BEGIN Data section
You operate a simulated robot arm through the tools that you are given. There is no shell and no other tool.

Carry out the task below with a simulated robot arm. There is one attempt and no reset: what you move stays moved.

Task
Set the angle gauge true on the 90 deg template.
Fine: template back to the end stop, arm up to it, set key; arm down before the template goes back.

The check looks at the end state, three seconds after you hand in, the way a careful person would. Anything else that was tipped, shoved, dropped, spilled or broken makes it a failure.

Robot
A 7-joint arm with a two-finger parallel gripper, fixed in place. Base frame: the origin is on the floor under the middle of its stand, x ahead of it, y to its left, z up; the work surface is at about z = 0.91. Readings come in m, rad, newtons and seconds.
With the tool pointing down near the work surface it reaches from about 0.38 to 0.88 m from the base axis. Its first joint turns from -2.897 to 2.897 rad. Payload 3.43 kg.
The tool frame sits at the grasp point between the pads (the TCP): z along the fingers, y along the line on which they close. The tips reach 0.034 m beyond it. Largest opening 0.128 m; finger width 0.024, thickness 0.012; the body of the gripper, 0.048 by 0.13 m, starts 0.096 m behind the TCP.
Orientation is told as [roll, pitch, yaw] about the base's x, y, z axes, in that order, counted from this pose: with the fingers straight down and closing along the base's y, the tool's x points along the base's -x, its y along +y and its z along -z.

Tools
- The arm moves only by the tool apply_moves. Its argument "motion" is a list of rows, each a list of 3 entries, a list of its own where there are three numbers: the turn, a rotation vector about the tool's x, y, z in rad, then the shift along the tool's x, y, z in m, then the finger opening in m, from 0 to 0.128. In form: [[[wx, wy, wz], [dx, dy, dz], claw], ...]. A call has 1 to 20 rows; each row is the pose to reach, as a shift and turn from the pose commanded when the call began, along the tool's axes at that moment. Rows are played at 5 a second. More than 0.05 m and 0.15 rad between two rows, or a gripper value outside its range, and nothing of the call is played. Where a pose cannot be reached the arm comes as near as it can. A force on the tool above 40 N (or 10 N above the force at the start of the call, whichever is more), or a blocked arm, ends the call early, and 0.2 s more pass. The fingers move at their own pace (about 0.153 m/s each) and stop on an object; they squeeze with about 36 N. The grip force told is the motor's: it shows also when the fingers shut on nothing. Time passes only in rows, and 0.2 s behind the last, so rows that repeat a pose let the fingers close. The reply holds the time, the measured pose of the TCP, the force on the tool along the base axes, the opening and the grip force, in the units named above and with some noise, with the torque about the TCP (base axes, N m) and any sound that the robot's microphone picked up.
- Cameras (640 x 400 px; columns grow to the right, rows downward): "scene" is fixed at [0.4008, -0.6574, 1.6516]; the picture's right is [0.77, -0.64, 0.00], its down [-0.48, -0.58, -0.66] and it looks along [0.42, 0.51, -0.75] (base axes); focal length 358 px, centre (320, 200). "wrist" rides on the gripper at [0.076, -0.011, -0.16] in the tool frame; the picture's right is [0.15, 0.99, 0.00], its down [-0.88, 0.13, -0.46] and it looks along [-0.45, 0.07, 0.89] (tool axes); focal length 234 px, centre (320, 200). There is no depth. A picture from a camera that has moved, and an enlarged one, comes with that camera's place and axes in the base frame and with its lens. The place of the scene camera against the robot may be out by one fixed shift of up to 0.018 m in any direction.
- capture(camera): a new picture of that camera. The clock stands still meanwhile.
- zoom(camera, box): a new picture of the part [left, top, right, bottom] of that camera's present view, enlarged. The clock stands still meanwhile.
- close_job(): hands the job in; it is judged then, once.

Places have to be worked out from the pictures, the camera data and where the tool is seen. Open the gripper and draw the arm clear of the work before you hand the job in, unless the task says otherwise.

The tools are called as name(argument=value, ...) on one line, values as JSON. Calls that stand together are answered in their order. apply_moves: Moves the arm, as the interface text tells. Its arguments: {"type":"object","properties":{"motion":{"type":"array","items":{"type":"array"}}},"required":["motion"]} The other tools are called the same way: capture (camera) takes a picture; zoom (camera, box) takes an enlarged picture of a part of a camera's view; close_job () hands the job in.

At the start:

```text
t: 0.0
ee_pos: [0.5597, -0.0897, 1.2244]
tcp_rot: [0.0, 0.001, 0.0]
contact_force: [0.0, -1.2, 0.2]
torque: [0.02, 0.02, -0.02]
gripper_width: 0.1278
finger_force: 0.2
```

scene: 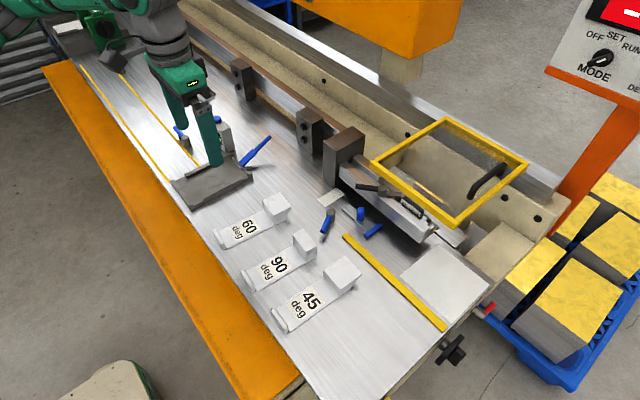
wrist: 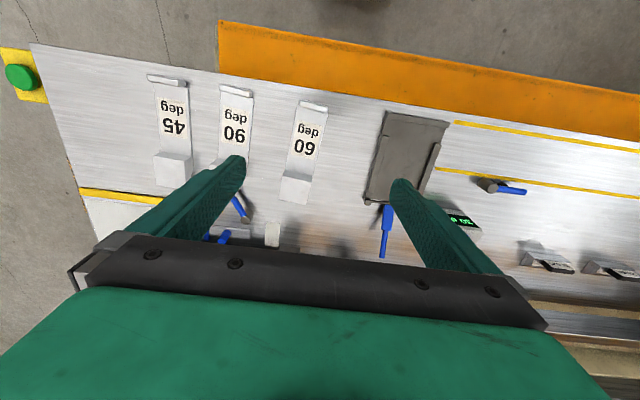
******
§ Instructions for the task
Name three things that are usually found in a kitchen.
END Data section
BEGIN Provided text
One of the many ideas behind Stack Overflow is to provide quality content in a push to make the internet better.

Bad questions are normally considered low-quality content, and hence each bad question that is posted works against this ambitious goal.

Now, if the purpose of SO was to organise a small army of highly skilled software professionals to mentor and tutor a large army of low-skilled developers, then your observations would be very valid, but so far that is not in the (largely unwritten) charter of SO.

Feel free to suggest a modification to the charter, though.

7
  • 5
    That sums up well what I wasn't understanding.
    – schmop
    May 11, 2014 at 19:42
  • 1
    The purpose of the site isn't actually unwritten. The site founders have actually written extensively about what the site's charter should be. Here's a place to start.
    – Servy
    May 23, 2014 at 14:19
  • @Servy True, but you have to go look for it strange places, such as the one you list there. Interestingly, if it is written in clear language on the site itself (not counting meta posts), then I have not found it. The about page, which is one place where I would expect to find a reference to it, just tells how it works, not why, or what the purpose of the whole thing is.
    – Monolo
    May 23, 2014 at 14:53
  • @Monolo You'll find discussions of it all over meta. It's not in the help center because at the end of the day new users don't need to care about why the site was created, they only need to care about how to use it. Discussions about the site's purpose, mission, goals, etc. are only really something to discuss when determining how to adjust site policy, here on meta. Once the specific policies are agreed on, the mission statement that exists to create them doesn't need to be conveyed to ever user.
    – Servy
    May 23, 2014 at 14:57
  • 2
    @Servy No, we don't need each and every user of SO to know its purpose or mission, but we do need it spelled out in a single, authoritative and easy to understand document that can be referred whenever someone is in doubt. It should also be updated every now and then - many enterprises revise their purpose as they get wiser, and there is no shame in that.
END Provided text
§ Instructions for the task
Your answer is an exact copy of the provided text.

§ Written response
One of the many ideas behind Stack Overflow is to provide quality content in a push to make the internet better.

Bad questions are normally considered low-quality content, and hence each bad question that is posted works against this ambitious goal.

Now, if the purpose of SO was to organise a small army of highly skilled software professionals to mentor and tutor a large army of low-skilled developers, then your observations would be very valid, but so far that is not in the (largely unwritten) charter of SO.

Feel free to suggest a modification to the charter, though.

7
  • 5
    That sums up well what I wasn't understanding.
    – schmop
    May 11, 2014 at 19:42
  • 1
    The purpose of the site isn't actually unwritten. The site founders have actually written extensively about what the site's charter should be. Here's a place to start.
    – Servy
    May 23, 2014 at 14:19
  • @Servy True, but you have to go look for it strange places, such as the one you list there. Interestingly, if it is written in clear language on the site itself (not counting meta posts), then I have not found it. The about page, which is one place where I would expect to find a reference to it, just tells how it works, not why, or what the purpose of the whole thing is.
    – Monolo
    May 23, 2014 at 14:53
  • @Monolo You'll find discussions of it all over meta. It's not in the help center because at the end of the day new users don't need to care about why the site was created, they only need to care about how to use it. Discussions about the site's purpose, mission, goals, etc. are only really something to discuss when determining how to adjust site policy, here on meta. Once the specific policies are agreed on, the mission statement that exists to create them doesn't need to be conveyed to ever user.
    – Servy
    May 23, 2014 at 14:57
  • 2
    @Servy No, we don't need each and every user of SO to know its purpose or mission, but we do need it spelled out in a single, authoritative and easy to understand document that can be referred whenever someone is in doubt. It should also be updated every now and then - many enterprises revise their purpose as they get wiser, and there is no shame in that.